Rows from a dataset of robot sessions:
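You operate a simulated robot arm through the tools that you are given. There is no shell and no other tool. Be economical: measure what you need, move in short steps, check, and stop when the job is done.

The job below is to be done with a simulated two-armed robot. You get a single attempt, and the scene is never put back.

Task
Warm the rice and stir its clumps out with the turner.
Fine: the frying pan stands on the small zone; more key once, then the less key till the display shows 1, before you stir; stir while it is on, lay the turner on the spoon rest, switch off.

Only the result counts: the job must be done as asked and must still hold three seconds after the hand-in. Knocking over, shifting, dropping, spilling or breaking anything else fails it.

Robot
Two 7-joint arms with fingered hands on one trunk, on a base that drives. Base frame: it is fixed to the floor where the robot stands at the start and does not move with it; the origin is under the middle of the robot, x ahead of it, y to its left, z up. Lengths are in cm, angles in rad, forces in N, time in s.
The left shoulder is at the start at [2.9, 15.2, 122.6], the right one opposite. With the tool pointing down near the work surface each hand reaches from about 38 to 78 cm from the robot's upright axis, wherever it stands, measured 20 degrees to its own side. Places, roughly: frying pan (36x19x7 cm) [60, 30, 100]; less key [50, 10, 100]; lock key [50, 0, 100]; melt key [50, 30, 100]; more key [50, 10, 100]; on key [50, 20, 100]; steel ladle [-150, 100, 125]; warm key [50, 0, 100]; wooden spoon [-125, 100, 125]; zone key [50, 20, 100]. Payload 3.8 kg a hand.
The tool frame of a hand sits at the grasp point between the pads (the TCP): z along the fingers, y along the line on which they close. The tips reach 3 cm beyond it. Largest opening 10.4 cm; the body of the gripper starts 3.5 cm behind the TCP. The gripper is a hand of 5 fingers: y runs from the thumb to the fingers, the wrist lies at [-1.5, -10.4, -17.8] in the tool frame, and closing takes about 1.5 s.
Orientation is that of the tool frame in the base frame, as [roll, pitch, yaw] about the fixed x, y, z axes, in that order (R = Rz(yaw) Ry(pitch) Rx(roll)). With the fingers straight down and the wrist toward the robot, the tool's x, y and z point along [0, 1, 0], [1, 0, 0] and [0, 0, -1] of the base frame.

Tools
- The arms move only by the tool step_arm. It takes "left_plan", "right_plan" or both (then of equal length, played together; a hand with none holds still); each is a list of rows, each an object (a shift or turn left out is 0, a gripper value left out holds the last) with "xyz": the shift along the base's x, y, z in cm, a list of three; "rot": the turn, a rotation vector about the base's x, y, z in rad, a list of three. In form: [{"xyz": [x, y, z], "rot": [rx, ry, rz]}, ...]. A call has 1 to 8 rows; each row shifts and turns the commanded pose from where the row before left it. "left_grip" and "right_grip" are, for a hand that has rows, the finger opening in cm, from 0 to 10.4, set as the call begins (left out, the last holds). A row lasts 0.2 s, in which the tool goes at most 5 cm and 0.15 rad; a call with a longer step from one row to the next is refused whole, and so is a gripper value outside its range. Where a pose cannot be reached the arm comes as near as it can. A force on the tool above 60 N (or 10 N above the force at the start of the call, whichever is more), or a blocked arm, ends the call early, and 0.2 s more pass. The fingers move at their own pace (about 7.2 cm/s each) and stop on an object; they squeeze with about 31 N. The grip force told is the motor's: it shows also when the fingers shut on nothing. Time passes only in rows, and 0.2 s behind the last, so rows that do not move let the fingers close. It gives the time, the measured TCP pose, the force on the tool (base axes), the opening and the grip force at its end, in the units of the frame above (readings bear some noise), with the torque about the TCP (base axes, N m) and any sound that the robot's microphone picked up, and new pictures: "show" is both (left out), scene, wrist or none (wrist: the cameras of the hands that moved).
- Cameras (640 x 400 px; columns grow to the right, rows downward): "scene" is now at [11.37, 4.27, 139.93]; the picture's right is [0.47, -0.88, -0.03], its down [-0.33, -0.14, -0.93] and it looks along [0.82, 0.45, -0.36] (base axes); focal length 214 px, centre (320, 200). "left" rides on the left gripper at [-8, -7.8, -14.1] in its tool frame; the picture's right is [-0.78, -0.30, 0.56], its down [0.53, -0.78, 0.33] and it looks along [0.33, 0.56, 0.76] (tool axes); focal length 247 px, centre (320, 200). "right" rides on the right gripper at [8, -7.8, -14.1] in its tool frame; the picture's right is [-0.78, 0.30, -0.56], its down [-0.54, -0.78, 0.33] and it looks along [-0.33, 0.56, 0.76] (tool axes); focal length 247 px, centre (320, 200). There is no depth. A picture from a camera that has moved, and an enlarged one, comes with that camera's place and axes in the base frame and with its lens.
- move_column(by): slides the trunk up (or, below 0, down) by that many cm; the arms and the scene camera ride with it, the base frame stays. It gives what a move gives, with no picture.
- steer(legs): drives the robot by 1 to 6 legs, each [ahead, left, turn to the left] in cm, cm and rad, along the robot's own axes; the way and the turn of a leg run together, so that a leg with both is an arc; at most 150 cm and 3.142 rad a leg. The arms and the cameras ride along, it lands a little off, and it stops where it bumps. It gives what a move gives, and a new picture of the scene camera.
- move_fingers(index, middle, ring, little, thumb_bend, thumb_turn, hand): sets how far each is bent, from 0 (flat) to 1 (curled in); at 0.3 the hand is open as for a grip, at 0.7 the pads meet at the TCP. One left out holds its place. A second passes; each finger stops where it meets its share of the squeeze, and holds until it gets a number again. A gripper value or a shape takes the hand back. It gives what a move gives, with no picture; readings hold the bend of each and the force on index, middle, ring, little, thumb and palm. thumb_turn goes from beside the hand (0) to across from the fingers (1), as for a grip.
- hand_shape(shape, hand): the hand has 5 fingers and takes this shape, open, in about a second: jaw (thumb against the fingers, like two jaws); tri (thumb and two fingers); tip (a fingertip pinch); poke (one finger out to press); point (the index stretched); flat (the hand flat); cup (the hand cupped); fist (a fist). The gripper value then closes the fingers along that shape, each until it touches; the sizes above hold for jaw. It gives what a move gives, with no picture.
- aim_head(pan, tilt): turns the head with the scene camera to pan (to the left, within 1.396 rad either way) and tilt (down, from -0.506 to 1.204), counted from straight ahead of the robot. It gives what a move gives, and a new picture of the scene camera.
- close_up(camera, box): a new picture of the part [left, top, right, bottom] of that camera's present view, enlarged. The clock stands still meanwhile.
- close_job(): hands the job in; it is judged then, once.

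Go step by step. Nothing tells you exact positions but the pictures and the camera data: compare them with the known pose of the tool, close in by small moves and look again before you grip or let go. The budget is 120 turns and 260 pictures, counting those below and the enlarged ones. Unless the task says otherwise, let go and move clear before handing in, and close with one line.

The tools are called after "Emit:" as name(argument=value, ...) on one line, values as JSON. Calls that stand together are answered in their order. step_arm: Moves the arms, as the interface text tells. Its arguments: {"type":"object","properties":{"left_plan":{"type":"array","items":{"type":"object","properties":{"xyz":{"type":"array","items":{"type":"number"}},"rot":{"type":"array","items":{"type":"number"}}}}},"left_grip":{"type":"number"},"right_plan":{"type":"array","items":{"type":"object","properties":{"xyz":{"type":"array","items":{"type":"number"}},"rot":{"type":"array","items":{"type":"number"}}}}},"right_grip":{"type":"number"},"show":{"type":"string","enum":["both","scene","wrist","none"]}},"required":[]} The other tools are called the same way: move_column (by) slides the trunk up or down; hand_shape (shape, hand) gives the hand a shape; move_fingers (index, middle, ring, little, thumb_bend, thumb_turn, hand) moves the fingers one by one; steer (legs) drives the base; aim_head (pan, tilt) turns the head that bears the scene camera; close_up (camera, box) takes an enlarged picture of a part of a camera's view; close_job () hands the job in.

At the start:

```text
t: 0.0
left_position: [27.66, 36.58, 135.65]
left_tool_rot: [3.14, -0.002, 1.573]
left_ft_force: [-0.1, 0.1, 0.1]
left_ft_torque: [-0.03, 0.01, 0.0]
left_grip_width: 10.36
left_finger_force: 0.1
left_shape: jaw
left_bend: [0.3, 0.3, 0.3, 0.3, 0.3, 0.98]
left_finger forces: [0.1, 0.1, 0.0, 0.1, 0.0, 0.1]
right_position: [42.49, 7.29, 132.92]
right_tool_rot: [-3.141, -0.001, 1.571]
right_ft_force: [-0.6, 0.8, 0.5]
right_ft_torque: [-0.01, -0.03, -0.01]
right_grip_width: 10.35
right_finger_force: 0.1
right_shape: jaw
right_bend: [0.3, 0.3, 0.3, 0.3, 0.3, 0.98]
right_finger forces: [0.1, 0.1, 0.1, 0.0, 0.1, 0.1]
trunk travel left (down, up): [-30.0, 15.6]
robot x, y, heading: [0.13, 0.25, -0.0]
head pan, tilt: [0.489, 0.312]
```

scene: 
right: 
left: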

* * *

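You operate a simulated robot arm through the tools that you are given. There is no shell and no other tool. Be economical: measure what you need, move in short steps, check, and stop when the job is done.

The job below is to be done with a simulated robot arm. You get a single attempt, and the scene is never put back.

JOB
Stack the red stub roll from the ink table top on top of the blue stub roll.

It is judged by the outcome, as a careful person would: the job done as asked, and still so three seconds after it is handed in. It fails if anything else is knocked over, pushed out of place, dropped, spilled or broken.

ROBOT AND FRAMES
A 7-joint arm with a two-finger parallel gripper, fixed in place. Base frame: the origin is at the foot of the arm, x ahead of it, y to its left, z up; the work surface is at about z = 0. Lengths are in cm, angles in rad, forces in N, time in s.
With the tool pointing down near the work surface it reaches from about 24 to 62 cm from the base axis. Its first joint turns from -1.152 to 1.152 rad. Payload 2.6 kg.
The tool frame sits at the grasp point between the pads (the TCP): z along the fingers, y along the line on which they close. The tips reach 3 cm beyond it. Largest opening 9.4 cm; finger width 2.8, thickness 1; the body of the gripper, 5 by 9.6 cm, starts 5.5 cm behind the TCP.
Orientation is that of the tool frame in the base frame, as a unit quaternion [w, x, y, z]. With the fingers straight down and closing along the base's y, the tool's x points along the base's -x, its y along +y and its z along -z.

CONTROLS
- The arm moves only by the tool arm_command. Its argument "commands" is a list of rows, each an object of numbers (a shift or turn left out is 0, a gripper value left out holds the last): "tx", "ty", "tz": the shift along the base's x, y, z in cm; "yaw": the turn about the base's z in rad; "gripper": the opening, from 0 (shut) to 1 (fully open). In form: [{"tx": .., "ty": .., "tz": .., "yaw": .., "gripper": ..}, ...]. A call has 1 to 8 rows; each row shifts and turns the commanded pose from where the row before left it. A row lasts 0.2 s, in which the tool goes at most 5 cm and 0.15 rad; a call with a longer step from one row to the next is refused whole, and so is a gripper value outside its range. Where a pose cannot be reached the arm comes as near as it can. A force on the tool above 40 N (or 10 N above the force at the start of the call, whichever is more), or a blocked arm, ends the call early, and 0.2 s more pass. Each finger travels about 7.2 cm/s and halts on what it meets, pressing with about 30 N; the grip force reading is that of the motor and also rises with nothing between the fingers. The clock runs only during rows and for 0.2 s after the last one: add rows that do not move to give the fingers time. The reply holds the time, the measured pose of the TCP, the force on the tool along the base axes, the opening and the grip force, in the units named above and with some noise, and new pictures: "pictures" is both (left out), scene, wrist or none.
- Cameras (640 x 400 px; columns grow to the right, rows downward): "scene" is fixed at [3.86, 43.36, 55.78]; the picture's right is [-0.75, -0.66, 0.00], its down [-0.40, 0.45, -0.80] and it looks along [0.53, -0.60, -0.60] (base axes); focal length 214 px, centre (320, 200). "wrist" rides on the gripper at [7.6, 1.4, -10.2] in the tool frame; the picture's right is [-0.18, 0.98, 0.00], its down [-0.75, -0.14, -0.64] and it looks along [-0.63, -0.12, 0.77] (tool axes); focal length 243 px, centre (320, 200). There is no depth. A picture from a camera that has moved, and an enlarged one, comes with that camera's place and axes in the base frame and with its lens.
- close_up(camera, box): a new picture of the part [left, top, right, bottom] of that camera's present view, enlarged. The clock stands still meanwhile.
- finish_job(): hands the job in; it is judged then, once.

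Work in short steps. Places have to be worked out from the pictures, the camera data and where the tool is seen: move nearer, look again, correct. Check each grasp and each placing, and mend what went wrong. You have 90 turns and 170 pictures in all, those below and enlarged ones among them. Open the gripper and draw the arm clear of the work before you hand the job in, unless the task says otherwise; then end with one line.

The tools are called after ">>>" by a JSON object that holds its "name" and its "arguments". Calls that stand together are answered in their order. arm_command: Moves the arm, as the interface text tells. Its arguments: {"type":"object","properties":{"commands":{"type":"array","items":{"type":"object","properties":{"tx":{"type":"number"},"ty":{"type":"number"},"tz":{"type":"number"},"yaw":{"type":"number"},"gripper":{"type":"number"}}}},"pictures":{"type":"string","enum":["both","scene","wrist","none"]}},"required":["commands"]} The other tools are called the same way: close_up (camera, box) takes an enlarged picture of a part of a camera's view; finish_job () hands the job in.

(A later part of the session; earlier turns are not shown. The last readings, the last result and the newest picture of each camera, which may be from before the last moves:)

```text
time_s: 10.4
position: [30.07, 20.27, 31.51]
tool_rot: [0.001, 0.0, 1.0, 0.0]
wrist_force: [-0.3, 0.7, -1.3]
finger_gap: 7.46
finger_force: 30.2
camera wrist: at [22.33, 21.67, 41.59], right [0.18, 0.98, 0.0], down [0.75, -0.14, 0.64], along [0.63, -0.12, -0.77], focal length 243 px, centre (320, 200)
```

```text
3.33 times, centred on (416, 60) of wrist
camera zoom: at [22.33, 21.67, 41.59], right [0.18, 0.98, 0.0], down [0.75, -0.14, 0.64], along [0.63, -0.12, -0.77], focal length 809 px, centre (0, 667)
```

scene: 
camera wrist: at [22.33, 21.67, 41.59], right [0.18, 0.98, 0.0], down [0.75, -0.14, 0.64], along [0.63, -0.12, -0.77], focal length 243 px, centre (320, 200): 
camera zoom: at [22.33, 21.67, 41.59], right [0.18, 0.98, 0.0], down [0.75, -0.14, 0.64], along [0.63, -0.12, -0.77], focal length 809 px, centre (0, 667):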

EXERCISE PROMPT:
Find every line in the records above that holds the word "stir", and copy each one.

RIGHT ANSWER:
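Warm the rice and stir its clumps out with the turner.
Fine: the frying pan stands on the small zone; more key once, then the less key till the display shows 1, before you stir; stir while it is on, lay the turner on the spoon rest, switch off.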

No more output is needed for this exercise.